--- Page extract ---
>> BEGIN

In my last talk, we looked at this passage in terms of the intention—the mindset and heart-set—Dōgen is encouraging all of us to have, monks and laypeople alike.  The nun to whom Dōgen was responding implies that she enjoys some special spiritual status merely because she lives in a monastery, wears religious garb, has shaven her head, prays frequently, and begs for her food.

Dōgen, as you’ll recall, is the 13th century founder of the Soto Zen school in Japan, and this nun presumably would have been living at his monastery.  The Zuimonki, the text in which we find this exchange, is a collection of brief talks and instructions Dōgen gave to the monks and nuns there.

Dōgen makes clear that one can do all the things the nun is doing in his monastery without having a genuine aspiration for the Way, and also that one can have a genuine aspiration for the Way without doing all of those things, or doing them all day, every day.  Attaining the Way is not about going through the motions.  It’s not performative. We attain nothing by doing the things Zen practitioners do—meditation, observing the precepts, and so on—unless we do them with the mindset and heart-set about which Dōgen speaks.  

In fact, that mindset and heart-set ultimately require that we drop the idea of attainment altogether.  We must drop our self-aggrandizement projects—our projects that are about elevating or enhancing the self—as well as our self-protection projects—our projects that are about avoiding things we believe dimmish the self.  This doesn’t mean we should abandon all personal wishes and projects, and that we shouldn’t protect them when they are threatened.  We can and should—we must—have our unique personal projects.  The world needs us—and what else would each of us be doing here, anyway?   It also doesn’t mean we can’t object to mistreatment.  

But we’re not seeking the Way if our projects are primarily about elevating or protecting the self; if our goal is to find a safe, exalted place for oneself, expecting to stay there forever.  That is a false notion of refuge.  

Dōgen’s monastery exists—and, yes, it still exists today—and other monasteries throughout the world exist, in part, because they are pressure cookers for exposing and dismantling our self-enhancement and self-protection projects, and for cutting through our delusion—our ignorance of the true nature of existence.  Monasteries are environments purpose-made to nurture, forge, test, and refine a genuine aspiration for the Way.

>> END

--- Prompt 1 ---
From the listing below, copy only the lines from the line that contains "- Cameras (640" to the line that contains "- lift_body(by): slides", counting those two lines as part of the copy. Write them as strings in a JSON array, leaving out blank lines.

--- Information shown ---
>> BEGIN

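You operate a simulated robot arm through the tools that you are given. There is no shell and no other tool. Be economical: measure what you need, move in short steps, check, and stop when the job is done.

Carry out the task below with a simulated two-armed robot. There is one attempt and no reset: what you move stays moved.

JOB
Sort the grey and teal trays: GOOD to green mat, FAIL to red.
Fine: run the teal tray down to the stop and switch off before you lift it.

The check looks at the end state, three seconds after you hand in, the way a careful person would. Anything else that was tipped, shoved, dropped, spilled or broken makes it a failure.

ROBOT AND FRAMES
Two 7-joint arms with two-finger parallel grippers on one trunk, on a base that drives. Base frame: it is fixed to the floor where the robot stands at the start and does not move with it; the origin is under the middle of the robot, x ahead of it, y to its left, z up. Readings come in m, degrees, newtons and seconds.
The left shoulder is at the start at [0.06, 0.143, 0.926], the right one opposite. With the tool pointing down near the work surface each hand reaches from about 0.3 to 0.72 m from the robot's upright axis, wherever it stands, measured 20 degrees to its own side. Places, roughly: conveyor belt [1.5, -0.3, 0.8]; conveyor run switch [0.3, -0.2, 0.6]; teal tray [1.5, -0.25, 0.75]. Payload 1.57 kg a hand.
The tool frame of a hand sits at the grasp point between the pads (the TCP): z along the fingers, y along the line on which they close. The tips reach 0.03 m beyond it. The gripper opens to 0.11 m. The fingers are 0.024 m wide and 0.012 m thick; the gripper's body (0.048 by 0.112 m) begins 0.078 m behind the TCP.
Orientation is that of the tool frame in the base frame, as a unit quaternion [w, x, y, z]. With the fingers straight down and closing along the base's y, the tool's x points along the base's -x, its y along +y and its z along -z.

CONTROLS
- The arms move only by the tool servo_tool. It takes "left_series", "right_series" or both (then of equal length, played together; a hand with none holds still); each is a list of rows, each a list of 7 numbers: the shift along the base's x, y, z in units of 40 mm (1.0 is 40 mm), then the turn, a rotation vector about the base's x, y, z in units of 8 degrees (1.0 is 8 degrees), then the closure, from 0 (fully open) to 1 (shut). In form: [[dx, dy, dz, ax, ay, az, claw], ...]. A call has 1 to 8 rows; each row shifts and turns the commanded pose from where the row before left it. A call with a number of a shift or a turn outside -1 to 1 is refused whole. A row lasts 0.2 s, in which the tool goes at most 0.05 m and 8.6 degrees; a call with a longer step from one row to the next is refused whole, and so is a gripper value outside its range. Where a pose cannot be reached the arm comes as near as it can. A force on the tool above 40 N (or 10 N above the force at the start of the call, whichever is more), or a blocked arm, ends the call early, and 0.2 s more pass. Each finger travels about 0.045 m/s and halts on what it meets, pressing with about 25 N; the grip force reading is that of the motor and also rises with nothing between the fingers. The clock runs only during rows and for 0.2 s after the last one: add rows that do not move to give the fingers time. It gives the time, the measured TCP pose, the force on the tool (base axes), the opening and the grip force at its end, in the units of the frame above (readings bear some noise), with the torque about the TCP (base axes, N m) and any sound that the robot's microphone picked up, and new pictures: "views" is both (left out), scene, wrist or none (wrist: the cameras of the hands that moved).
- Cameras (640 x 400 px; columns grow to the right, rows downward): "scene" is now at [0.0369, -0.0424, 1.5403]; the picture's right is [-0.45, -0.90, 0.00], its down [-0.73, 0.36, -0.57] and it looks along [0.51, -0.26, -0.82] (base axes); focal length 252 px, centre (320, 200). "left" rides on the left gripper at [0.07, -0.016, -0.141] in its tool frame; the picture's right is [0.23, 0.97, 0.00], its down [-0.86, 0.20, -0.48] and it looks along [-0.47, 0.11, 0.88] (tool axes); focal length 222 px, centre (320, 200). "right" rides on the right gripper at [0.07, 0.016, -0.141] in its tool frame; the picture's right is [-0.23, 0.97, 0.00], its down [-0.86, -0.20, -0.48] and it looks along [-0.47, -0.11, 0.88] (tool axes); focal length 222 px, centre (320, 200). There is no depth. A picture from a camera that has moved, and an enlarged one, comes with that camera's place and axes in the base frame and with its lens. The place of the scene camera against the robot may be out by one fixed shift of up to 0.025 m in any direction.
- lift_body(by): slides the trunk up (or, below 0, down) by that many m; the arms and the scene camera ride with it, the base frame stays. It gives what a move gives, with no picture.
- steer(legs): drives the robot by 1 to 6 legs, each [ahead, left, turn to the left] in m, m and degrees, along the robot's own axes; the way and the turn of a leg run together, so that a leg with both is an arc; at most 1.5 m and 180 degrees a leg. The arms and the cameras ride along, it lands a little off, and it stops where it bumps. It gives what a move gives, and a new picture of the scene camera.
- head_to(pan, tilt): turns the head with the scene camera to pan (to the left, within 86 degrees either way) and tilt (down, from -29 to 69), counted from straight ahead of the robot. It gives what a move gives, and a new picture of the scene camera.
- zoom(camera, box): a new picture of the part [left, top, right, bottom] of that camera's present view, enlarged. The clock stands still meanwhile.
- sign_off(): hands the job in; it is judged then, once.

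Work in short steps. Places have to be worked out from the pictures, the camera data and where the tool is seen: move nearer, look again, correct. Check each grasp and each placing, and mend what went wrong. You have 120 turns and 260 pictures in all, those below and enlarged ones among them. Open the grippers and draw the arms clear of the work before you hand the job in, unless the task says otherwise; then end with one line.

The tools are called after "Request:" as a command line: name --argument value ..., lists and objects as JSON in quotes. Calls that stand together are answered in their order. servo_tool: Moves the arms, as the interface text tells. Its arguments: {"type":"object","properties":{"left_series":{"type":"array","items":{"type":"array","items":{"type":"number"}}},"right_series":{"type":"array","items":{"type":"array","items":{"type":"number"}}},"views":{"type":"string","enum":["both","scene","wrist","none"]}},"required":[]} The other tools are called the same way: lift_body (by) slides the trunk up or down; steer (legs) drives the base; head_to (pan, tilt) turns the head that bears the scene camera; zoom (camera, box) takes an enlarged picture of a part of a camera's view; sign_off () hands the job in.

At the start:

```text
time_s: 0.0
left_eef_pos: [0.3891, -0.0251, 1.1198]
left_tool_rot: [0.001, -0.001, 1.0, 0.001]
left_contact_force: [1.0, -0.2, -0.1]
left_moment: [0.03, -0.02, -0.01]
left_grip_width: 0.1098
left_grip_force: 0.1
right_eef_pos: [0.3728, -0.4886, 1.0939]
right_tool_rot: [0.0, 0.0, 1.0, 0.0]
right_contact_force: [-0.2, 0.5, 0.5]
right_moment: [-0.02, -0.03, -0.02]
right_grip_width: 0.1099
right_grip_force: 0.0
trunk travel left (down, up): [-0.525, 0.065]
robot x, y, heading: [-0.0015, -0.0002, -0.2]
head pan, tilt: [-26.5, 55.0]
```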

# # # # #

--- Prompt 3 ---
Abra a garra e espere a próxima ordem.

>> END

--- Prompt 2 ---
Repeat the span of the page extract whose first words are "Dōgen’s monastery exists—and, yes, it" and whose last words are "for the Way.".

--- Reply 1 ---
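[
  "- Cameras (640 x 400 px; columns grow to the right, rows downward): \"scene\" is now at [0.0369, -0.0424, 1.5403]; the picture's right is [-0.45, -0.90, 0.00], its down [-0.73, 0.36, -0.57] and it looks along [0.51, -0.26, -0.82] (base axes); focal length 252 px, centre (320, 200). \"left\" rides on the left gripper at [0.07, -0.016, -0.141] in its tool frame; the picture's right is [0.23, 0.97, 0.00], its down [-0.86, 0.20, -0.48] and it looks along [-0.47, 0.11, 0.88] (tool axes); focal length 222 px, centre (320, 200). \"right\" rides on the right gripper at [0.07, 0.016, -0.141] in its tool frame; the picture's right is [-0.23, 0.97, 0.00], its down [-0.86, -0.20, -0.48] and it looks along [-0.47, -0.11, 0.88] (tool axes); focal length 222 px, centre (320, 200). There is no depth. A picture from a camera that has moved, and an enlarged one, comes with that camera's place and axes in the base frame and with its lens. The place of the scene camera against the robot may be out by one fixed shift of up to 0.025 m in any direction.",
  "- lift_body(by): slides the trunk up (or, below 0, down) by that many m; the arms and the scene camera ride with it, the base frame stays. It gives what a move gives, with no picture."
]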

--- Reply 2 ---
Dōgen’s monastery exists—and, yes, it still exists today—and other monasteries throughout the world exist, in part, because they are pressure cookers for exposing and dismantling our self-enhancement and self-protection projects, and for cutting through our delusion—our ignorance of the true nature of existence.  Monasteries are environments purpose-made to nurture, forge, test, and refine a genuine aspiration for the Way.